Doctor of Philosophy (PhD)

Department

Economics

First Advisor

Roy Bahl

Second Advisor

Jorge Martinez-Vazquez

Third Advisor

Sally Wallace

Fourth Advisor

Yongsheng Xu

Fifth Advisor

Geeta Sethi

Abstract

Exhaustible resource rents are an important taxable base in many countries, with revenue sharing often part of the scheme. In some cases large shares are retained for the central government. Generally, the discussions of exhaustible resource taxation consider assignment of resource rent tax base and revenue sharing from the limited perspectives of efficiency and stability. Tax assignment and sharing arrangements are assumed to have a neutral effect on investment of resource rents in long-lived public goods.
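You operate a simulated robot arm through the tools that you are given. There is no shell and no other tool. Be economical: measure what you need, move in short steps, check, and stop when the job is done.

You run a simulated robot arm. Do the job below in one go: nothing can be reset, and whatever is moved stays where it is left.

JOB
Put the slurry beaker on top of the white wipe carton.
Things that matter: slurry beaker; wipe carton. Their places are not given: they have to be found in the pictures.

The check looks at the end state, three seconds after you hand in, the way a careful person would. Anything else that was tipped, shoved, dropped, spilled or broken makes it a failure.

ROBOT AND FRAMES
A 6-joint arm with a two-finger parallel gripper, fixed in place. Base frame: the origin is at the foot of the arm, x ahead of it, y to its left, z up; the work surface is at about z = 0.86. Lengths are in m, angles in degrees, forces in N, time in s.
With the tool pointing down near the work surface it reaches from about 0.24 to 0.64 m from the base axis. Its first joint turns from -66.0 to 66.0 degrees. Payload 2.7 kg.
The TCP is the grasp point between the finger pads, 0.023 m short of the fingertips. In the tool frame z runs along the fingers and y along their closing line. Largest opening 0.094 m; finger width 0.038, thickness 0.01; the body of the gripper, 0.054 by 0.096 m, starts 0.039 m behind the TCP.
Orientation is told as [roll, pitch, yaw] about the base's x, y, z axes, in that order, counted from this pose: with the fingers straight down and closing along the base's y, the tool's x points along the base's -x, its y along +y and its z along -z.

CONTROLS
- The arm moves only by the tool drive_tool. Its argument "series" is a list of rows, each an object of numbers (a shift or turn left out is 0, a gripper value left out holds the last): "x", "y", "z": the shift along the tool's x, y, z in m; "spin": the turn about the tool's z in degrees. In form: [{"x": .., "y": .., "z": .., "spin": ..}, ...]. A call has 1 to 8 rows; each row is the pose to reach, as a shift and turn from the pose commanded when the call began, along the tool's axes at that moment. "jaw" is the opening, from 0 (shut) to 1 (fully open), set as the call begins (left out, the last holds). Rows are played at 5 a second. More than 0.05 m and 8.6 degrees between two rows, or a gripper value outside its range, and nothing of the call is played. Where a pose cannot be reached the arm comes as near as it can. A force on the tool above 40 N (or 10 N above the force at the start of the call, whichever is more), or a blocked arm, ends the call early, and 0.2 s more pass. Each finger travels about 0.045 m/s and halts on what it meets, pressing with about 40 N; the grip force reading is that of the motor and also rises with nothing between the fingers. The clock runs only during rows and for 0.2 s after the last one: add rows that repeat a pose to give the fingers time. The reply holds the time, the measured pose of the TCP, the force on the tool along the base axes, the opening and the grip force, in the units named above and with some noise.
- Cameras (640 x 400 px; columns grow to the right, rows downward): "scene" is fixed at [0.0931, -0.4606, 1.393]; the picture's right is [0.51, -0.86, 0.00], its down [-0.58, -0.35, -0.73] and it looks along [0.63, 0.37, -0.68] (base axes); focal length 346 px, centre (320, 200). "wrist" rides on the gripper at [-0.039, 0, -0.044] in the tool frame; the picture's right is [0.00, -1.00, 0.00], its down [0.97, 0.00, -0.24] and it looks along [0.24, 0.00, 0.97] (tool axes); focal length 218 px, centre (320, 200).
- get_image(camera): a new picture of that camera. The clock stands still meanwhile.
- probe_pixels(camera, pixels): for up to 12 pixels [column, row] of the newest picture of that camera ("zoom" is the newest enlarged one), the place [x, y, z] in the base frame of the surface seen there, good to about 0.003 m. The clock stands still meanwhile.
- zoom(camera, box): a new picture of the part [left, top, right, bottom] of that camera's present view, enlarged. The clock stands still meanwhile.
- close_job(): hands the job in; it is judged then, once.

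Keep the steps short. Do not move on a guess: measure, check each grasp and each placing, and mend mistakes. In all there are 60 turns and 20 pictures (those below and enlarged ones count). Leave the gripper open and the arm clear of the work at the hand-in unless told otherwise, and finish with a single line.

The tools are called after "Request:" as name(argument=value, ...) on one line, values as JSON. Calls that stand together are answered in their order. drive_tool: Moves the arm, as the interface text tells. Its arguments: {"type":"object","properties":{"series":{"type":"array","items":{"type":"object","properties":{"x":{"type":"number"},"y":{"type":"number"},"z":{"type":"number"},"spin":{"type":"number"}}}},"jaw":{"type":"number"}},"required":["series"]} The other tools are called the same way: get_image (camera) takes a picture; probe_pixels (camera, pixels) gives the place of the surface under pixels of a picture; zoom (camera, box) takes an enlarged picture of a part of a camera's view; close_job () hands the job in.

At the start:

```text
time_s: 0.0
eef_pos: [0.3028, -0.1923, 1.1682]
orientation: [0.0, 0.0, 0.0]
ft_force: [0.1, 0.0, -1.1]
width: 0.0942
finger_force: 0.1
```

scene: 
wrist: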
We attempt to demonstrate that this may not be the case, specifically looking at the question of whether rent assignment is neutral to effects on investment of rents in long-lived public goods, a normative policy objective, and under what conditions it occurs. We test the theoretical propositions with data from the Russian Federation to derive empirical results. The results from the Russian Federation point toward an important dimension of rent tax assignment in a federation. They results show that ceteris paribus, higher share of rent for the federation may lead to lower investment in long-lived public goods and may be constrained by stability. Another argument has been made for reconsidering rent tax assignment using assertive ethnic identity as a manifestation strong ownership claims. Communities with strongly valued identities value ownership over land and exhaustible resource endowments in their areas. This may be the case especially if ethnic identity is important to the resource owning community. The empirical results show that a decrease in the regional share of rent resulted in a fall in investments in the republics and regions with strong ethnic identity. Republics among the producing regions have historical claims to a distinct identity and may have a preference for preserving their identity. This preference is manifested as higher levels of rent investment. Following this line of argument, it can be concluded that rent assignment, through rent tax or revenue assignment, should favor producing regions within the range of stability in a federation, if the objective is achieving higher investment in long-lived public goods.